Having rejected the traditional categories of art-making, in The Flood Laurie ventures to define her own practice. “This is my artform: Stories,” she says. “How do they look? How do they sound? How does the story structure work in a song versus, say, a series of images in a film? This is how these things are tied together. This is what I do.” Laurie’s work is often inspired by personal stories – like the time she pulled her younger brothers out of a frozen lake, or the quite formal speech her mother made on her deathbed, politely addressed to animals on the ceiling that only she could see. But she has also spent a lot of time considering our shared stories. Existential stories about what it means to be human, to be alive in this moment, and to die; and political and social stories about America, its politics and the character of its people.

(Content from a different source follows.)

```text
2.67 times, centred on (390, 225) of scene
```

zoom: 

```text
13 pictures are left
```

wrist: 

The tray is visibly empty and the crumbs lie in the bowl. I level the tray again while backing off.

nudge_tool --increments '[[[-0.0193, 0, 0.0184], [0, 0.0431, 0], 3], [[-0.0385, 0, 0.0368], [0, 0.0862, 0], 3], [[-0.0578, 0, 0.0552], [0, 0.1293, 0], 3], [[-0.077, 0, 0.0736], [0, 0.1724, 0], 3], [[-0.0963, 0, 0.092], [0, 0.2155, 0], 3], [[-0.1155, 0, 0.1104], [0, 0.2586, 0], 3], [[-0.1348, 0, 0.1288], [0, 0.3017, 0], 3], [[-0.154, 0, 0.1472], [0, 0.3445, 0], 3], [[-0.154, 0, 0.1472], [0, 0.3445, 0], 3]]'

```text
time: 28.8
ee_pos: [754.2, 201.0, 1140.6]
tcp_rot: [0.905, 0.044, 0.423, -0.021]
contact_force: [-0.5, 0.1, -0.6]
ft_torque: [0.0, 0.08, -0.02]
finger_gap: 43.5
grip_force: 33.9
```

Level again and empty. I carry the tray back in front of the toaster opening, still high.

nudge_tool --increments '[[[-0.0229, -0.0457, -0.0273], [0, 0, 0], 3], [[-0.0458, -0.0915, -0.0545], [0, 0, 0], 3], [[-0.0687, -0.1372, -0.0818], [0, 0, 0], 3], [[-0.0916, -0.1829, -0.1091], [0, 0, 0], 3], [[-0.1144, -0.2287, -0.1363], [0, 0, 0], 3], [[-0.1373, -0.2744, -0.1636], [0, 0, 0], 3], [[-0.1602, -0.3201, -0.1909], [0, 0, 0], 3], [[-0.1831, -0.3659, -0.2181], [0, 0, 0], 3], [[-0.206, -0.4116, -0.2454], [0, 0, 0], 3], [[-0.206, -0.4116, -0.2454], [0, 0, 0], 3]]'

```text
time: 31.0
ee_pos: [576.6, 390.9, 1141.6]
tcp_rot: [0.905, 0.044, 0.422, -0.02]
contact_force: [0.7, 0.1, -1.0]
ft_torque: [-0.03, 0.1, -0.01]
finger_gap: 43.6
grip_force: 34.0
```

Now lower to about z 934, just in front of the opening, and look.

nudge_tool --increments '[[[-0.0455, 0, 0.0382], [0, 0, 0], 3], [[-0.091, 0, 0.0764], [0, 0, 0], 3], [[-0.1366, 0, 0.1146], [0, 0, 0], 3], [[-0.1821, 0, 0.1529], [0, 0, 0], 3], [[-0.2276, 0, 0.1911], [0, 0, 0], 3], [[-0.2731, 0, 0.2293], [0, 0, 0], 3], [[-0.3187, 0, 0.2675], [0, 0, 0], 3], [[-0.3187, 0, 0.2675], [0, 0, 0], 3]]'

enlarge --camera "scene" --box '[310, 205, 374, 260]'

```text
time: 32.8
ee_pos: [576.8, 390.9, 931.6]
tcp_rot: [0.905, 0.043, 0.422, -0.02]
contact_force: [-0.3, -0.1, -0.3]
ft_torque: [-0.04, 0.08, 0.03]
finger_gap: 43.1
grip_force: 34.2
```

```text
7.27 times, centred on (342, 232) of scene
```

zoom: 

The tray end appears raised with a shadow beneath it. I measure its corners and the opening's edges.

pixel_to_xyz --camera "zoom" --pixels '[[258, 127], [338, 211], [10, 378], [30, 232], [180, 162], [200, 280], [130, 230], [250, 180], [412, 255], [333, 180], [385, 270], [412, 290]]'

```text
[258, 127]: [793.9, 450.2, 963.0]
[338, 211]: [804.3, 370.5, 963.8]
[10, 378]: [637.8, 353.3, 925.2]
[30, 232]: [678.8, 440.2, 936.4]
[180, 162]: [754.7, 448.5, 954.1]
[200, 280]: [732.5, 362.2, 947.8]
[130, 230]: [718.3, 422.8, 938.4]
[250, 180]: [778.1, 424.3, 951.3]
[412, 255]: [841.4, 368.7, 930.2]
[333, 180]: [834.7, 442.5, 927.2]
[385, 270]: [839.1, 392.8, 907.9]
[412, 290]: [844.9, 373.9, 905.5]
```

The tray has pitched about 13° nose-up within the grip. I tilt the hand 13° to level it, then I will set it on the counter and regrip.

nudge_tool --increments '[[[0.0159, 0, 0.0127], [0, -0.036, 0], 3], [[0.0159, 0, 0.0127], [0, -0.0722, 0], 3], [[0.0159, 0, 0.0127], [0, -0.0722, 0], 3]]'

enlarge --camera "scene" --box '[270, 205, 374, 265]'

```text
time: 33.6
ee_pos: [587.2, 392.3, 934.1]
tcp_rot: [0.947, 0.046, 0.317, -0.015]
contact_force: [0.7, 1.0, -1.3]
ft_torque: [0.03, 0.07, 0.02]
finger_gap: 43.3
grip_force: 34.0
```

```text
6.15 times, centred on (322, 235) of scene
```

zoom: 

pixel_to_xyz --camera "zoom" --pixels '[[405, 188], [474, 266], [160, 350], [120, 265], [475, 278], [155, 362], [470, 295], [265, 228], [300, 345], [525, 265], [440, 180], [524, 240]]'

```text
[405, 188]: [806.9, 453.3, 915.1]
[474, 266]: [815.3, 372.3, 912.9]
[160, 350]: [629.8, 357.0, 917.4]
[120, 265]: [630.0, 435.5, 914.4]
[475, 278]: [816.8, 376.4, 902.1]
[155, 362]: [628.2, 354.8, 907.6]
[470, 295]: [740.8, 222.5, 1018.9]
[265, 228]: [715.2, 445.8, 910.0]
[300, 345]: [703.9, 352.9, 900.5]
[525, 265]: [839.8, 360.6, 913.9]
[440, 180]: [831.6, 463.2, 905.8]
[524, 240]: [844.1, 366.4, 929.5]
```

“The longer I live, the more I see things less as facts and more as perception – and that if you can shift your mind to see things differently, they tend to become different.”
In The Flood, Laurie writes about the 2016 campaign and election of President Donald Trump, with a breaking news cycle bent to the whim of his tweets, and the emergence of ‘alternative facts’. “It was a crisis – an emergency – of stories,” she writes. “It’s a little bit of a pretentious way to say it, but I do feel more and more the potential for stories to shape the world,” she tells me on the phone. “National stories are beginning to fray in really obvious ways – the story that you tell about being a 21st century citizen is one that’s not ringing so true, at least in [America] – and I suspect elsewhere too,” she says. It was sobering, she adds, to “realise it is no longer a democracy here”.
Laurie has long been fascinated by the political power of words, and her biggest concern in these strange times is freedom of speech. “Yesterday, they announced that, in any government documents having to do with the health department, you can’t use the word ‘foetus’, or ‘transgender’. You can’t use ‘science-based’ or ‘evidence-based’,” she says, with a warning: “The tricks are in the language – how you define what you’re doing.” Her 2015 work Habeas Corpus focused on this threat, zeroing in on the US government’s declaration that prisoners are ‘not persons’ (and so they do not have constitutional rights). To highlight the issue, Laurie projected a live-streamed image of former prisoner Mohammed el Gharani into a gallery, allowing him to recount his experiences at Guantanamo Bay. One of the youngest prisoners, Mohammed arrived as a 14-year-old boy, and was held without charge or trial for seven years. Laurie notes the bitter irony that in US law, corporations have been designated as ‘people’: “So they have all the rights – to free speech, to the pursuit of happiness, you know – at the expense of everyone else.”
It’s pretty depressing stuff, so I ask Laurie what gives her hope. Having just returned to New York from performing at Night For Day festival in Houston, Laurie offers an anecdote from a panel she was on there, alongside US Army whistleblower Chelsea Manning, and Nadya from Pussy Riot. “Chelsea spent seven years in prison, Nadya spent two,” Laurie says. “And what did they say when they came out? That the important thing is to help people who have less than you do. To stop judging, and begin to help people. That’s the single most exciting idea I know right now.”
The ability to change the world, or at least your own world, by looking at things differently, is something that fascinates Laurie. “The longer I live, the more I see things as less facts than perception,” she says. “And that if you can shift your mind to see things differently, they tend to become different.” At Manchester International Festival last year, Laurie told an audience that she didn’t think death was real. Is that just a case of seeing it differently? “I think life isn’t [real] either – it’s a dream state that we’re in,” she says by way of explanation. Through her long-time Buddhist practice, and reading “a lot of neuroscience”, Laurie has started to see it differently. “I’m beginning to see perception as less definitive than I thought,” she says. “I don’t see the big divide as clearly as I used to.” As if to give evidence, Laurie recounts an experience she had last year at the MASS MoCA opening, where her Chalkboard exhibition will remain for the next 15 years, alongside a retrospective of Wall Drawings by her former teacher Sol LeWitt. Excited about this reunion of sorts, Laurie selected a quartet she had written for Sol as a student, inspired by his counting patterns, to be performed live, in his room, at the opening event. “I know that music is very, very powerful,” she qualifies, “But as soon as the quartet started playing, I walked in while they were rehearsing, and Sol was there. I was like, oh my god, how could he come back? I’ve never had such a powerful feeling of someone’s presence. And I don’t particularly believe in ghosts, but there he was, his whole being was somehow expressed there,” she says. “Sometimes things happen that you don’t believe but they’re happening anyway.” Sitting alone in the dark, empty i-D office at 11pm on a Sunday night, chatting to Laurie Anderson about life and death and the nature of reality, I think I understand what she means.